• _TASK DESCRIPTION_
Which lines run from the first one up to and including the one with "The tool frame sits"? Print exactly those.

━━━ DATA ━━━

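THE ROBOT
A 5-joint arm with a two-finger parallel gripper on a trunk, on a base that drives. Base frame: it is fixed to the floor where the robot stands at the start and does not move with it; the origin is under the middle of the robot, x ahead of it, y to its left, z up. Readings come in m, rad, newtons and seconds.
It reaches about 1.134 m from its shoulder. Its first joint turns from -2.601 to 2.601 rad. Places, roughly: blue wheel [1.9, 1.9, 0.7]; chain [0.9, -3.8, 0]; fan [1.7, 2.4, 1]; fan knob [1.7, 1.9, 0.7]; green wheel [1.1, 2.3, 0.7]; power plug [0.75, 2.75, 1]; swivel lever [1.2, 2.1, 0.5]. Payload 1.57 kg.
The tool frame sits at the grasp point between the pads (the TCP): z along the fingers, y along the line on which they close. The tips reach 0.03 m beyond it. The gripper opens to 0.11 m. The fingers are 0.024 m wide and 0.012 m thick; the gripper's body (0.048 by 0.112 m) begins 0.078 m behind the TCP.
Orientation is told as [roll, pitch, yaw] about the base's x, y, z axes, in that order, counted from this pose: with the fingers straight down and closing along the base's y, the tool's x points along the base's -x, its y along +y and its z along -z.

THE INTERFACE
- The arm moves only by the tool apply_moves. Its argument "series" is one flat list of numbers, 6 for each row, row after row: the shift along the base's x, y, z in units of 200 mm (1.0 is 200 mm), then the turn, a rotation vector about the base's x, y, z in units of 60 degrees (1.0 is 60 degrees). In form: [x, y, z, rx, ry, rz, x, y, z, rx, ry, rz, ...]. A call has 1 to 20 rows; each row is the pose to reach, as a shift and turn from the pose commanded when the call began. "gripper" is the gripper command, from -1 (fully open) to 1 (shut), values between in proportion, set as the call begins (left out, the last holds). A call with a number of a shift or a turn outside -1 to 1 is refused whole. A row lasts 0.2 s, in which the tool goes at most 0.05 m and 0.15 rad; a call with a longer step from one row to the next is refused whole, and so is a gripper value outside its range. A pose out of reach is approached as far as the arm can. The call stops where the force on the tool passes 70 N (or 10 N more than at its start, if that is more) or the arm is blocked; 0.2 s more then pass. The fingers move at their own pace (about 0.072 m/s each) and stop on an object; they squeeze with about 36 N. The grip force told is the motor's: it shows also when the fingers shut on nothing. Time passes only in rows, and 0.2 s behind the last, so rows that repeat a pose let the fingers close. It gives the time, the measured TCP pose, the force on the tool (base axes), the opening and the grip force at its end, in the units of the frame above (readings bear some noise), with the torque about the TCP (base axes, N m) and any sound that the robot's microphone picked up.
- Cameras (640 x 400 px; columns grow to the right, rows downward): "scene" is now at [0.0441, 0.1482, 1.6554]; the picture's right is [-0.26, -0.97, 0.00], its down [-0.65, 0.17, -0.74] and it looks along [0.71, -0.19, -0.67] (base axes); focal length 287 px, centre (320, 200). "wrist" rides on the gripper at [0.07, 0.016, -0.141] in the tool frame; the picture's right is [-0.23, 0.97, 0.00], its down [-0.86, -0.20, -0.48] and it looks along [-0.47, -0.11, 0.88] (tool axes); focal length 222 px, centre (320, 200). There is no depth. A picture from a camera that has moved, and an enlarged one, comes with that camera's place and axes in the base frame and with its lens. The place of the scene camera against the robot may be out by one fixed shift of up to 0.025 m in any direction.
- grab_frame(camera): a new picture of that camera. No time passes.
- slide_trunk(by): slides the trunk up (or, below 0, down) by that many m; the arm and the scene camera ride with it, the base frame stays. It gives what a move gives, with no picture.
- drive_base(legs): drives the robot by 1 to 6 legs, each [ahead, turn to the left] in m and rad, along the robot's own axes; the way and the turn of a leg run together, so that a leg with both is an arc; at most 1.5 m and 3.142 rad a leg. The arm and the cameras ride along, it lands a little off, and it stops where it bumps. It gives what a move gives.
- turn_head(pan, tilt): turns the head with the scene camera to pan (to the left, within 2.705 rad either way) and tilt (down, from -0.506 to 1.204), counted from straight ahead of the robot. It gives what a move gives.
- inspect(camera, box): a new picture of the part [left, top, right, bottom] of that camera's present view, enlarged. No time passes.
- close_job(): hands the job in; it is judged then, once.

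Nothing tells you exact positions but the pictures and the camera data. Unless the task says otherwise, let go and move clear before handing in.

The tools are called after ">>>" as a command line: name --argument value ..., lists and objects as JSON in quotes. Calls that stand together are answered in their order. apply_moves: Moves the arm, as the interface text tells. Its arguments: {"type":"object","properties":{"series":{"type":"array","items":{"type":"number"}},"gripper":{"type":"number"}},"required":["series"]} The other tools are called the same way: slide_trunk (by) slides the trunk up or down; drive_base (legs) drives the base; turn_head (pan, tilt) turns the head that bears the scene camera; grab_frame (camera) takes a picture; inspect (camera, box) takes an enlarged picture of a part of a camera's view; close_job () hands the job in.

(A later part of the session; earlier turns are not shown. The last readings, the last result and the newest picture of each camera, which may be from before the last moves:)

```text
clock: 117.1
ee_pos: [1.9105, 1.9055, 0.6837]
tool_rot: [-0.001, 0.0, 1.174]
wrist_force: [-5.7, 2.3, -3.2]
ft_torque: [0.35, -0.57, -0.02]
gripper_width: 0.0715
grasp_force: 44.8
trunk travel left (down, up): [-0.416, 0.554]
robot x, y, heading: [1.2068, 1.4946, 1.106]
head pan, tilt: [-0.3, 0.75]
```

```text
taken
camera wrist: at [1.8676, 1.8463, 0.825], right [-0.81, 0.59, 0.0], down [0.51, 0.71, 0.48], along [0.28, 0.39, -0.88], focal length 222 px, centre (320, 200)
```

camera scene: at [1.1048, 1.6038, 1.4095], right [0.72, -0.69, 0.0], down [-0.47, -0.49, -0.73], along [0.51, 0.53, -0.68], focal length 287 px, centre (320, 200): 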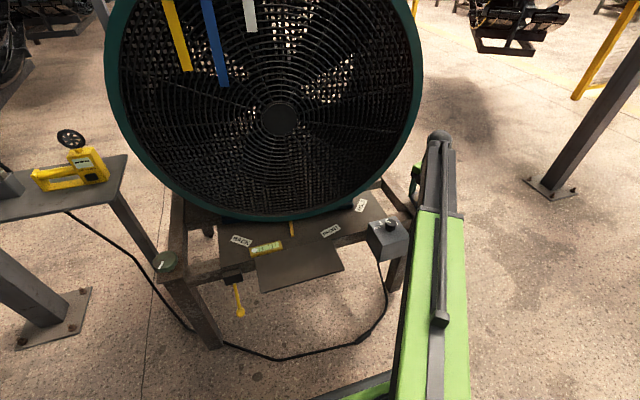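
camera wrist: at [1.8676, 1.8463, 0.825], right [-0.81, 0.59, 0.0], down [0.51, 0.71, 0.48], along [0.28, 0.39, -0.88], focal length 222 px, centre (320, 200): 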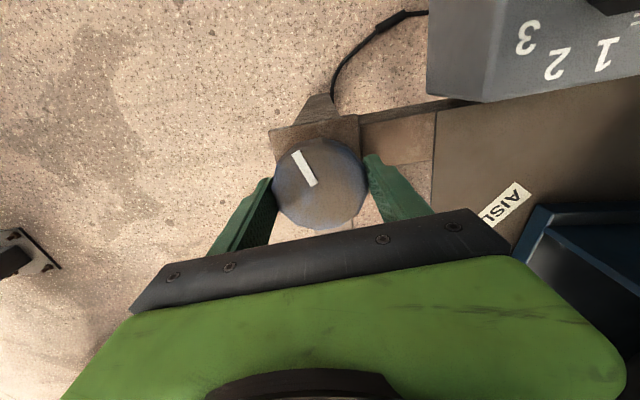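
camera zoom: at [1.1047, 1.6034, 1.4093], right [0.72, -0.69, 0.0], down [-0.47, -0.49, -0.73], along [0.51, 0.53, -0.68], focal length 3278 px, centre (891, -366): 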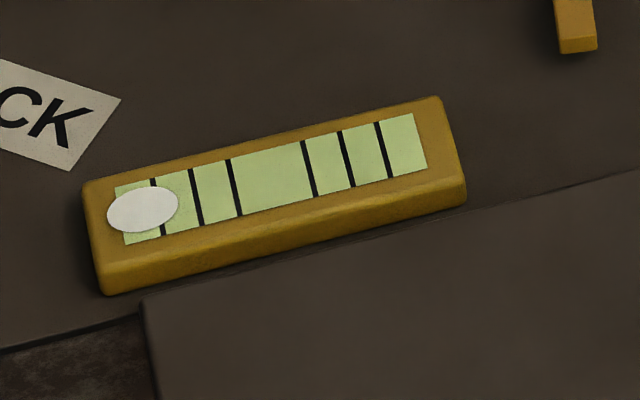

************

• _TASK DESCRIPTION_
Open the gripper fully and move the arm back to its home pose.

━━━

• _THE COMPLETED TASK_
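THE ROBOT
A 5-joint arm with a two-finger parallel gripper on a trunk, on a base that drives. Base frame: it is fixed to the floor where the robot stands at the start and does not move with it; the origin is under the middle of the robot, x ahead of it, y to its left, z up. Readings come in m, rad, newtons and seconds.
It reaches about 1.134 m from its shoulder. Its first joint turns from -2.601 to 2.601 rad. Places, roughly: blue wheel [1.9, 1.9, 0.7]; chain [0.9, -3.8, 0]; fan [1.7, 2.4, 1]; fan knob [1.7, 1.9, 0.7]; green wheel [1.1, 2.3, 0.7]; power plug [0.75, 2.75, 1]; swivel lever [1.2, 2.1, 0.5]. Payload 1.57 kg.
The tool frame sits at the grasp point between the pads (the TCP): z along the fingers, y along the line on which they close. The tips reach 0.03 m beyond it. The gripper opens to 0.11 m. The fingers are 0.024 m wide and 0.012 m thick; the gripper's body (0.048 by 0.112 m) begins 0.078 m behind the TCP.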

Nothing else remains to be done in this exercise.